Exercise goal
Everything from the first line down to the line containing "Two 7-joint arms" should be reproduced exactly; please include nothing else. Each line that is not empty gets a number of its own, and empty lines are dropped.

Supplied data

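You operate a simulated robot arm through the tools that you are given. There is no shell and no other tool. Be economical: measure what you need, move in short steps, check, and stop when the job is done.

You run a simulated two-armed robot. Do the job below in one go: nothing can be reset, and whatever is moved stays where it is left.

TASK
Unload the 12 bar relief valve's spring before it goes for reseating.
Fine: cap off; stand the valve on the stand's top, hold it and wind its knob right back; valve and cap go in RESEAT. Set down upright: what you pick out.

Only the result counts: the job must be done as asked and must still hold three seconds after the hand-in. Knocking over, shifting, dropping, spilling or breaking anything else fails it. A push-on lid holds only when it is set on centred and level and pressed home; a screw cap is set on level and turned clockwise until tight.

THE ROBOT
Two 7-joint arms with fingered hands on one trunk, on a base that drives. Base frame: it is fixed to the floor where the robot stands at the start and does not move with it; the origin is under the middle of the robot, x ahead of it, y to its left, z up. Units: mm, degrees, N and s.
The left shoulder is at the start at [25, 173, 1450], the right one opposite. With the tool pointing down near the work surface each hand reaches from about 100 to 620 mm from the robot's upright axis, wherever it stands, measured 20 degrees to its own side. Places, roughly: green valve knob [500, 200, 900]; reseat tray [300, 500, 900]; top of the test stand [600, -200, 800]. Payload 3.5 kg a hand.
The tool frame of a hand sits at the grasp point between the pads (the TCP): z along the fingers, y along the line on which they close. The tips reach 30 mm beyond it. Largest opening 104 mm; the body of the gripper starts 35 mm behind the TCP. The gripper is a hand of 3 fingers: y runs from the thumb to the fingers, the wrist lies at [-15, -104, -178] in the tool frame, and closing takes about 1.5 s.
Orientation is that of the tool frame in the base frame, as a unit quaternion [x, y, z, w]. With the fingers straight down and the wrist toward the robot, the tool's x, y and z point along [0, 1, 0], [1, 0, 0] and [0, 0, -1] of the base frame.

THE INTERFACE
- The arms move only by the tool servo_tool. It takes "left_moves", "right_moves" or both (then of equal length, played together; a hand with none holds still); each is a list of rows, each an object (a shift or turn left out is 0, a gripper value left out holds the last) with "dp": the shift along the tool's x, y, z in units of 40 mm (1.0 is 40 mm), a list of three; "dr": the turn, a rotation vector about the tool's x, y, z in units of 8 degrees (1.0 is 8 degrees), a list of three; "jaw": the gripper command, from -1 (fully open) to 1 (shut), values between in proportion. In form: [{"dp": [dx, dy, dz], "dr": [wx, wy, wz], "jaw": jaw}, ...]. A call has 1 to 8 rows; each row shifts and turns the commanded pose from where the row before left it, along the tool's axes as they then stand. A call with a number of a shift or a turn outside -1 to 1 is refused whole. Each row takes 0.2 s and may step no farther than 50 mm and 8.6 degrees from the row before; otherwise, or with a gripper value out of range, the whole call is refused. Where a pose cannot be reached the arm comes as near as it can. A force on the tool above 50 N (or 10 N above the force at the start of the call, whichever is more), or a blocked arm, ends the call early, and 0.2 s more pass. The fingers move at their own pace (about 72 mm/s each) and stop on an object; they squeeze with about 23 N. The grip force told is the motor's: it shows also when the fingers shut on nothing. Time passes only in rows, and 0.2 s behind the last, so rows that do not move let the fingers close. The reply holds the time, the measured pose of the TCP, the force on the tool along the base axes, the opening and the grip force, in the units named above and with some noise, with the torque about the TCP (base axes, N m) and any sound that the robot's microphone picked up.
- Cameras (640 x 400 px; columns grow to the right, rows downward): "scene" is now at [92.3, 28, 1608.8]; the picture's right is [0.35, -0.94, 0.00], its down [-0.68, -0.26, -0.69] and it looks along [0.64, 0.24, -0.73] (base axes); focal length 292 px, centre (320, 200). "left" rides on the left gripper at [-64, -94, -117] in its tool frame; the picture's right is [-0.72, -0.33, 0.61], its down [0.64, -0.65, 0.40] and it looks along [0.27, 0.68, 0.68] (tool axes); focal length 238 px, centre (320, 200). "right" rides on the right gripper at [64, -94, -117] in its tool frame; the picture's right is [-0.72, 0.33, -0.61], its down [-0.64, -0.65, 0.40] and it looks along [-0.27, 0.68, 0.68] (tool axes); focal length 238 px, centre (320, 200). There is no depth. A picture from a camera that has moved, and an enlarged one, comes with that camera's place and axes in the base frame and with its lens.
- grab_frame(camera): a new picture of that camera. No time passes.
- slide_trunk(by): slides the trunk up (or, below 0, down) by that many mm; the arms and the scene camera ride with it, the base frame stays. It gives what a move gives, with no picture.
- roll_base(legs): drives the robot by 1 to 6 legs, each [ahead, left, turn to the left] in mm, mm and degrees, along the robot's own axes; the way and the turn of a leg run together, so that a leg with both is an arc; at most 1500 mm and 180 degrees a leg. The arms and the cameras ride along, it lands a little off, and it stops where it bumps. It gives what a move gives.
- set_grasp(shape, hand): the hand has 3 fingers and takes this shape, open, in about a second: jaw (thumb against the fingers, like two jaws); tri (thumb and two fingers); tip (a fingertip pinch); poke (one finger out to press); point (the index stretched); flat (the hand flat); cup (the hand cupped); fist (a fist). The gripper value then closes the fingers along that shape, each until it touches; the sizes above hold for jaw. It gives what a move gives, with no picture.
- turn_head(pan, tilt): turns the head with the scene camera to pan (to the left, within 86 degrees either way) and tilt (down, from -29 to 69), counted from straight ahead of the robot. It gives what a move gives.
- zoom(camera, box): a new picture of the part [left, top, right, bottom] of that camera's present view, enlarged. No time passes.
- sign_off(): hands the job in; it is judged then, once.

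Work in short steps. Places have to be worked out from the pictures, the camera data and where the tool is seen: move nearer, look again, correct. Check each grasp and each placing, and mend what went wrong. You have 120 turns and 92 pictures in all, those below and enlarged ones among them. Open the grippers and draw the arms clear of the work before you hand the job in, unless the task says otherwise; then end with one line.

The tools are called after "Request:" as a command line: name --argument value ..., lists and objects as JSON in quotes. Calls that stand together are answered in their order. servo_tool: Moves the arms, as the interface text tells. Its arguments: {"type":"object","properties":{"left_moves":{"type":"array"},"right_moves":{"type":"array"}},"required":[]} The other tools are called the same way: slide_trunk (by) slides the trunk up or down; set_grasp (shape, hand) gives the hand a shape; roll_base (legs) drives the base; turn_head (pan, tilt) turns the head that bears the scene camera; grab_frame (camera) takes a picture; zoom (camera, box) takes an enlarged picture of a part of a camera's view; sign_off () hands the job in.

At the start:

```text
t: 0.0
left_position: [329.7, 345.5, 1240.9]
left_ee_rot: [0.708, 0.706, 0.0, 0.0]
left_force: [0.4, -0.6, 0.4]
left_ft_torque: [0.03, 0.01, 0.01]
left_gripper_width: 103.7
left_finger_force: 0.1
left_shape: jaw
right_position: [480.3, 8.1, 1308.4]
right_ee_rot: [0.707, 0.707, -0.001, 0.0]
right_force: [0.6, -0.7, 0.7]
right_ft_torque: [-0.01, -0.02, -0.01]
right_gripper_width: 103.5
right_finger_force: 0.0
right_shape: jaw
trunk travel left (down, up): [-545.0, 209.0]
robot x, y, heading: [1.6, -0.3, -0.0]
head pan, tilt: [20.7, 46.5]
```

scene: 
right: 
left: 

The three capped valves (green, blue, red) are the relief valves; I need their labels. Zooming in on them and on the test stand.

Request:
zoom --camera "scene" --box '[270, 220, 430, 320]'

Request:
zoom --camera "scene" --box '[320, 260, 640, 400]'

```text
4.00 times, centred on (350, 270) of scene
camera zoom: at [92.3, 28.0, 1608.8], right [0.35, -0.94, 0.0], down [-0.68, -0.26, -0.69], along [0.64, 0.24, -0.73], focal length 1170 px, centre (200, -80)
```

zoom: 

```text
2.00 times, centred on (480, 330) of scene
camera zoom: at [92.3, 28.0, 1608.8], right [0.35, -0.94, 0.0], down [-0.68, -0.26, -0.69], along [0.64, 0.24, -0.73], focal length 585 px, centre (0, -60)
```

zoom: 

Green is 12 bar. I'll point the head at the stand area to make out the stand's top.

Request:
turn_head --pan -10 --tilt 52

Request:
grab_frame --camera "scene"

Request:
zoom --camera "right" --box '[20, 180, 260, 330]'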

Response to this exercise
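1. You operate a simulated robot arm through the tools that you are given. There is no shell and no other tool. Be economical: measure what you need, move in short steps, check, and stop when the job is done.
2. You run a simulated two-armed robot. Do the job below in one go: nothing can be reset, and whatever is moved stays where it is left.
3. TASK
4. Unload the 12 bar relief valve's spring before it goes for reseating.
5. Fine: cap off; stand the valve on the stand's top, hold it and wind its knob right back; valve and cap go in RESEAT. Set down upright: what you pick out.
6. Only the result counts: the job must be done as asked and must still hold three seconds after the hand-in. Knocking over, shifting, dropping, spilling or breaking anything else fails it. A push-on lid holds only when it is set on centred and level and pressed home; a screw cap is set on level and turned clockwise until tight.
7. THE ROBOT
8. Two 7-joint arms with fingered hands on one trunk, on a base that drives. Base frame: it is fixed to the floor where the robot stands at the start and does not move with it; the origin is under the middle of the robot, x ahead of it, y to its left, z up. Units: mm, degrees, N and s.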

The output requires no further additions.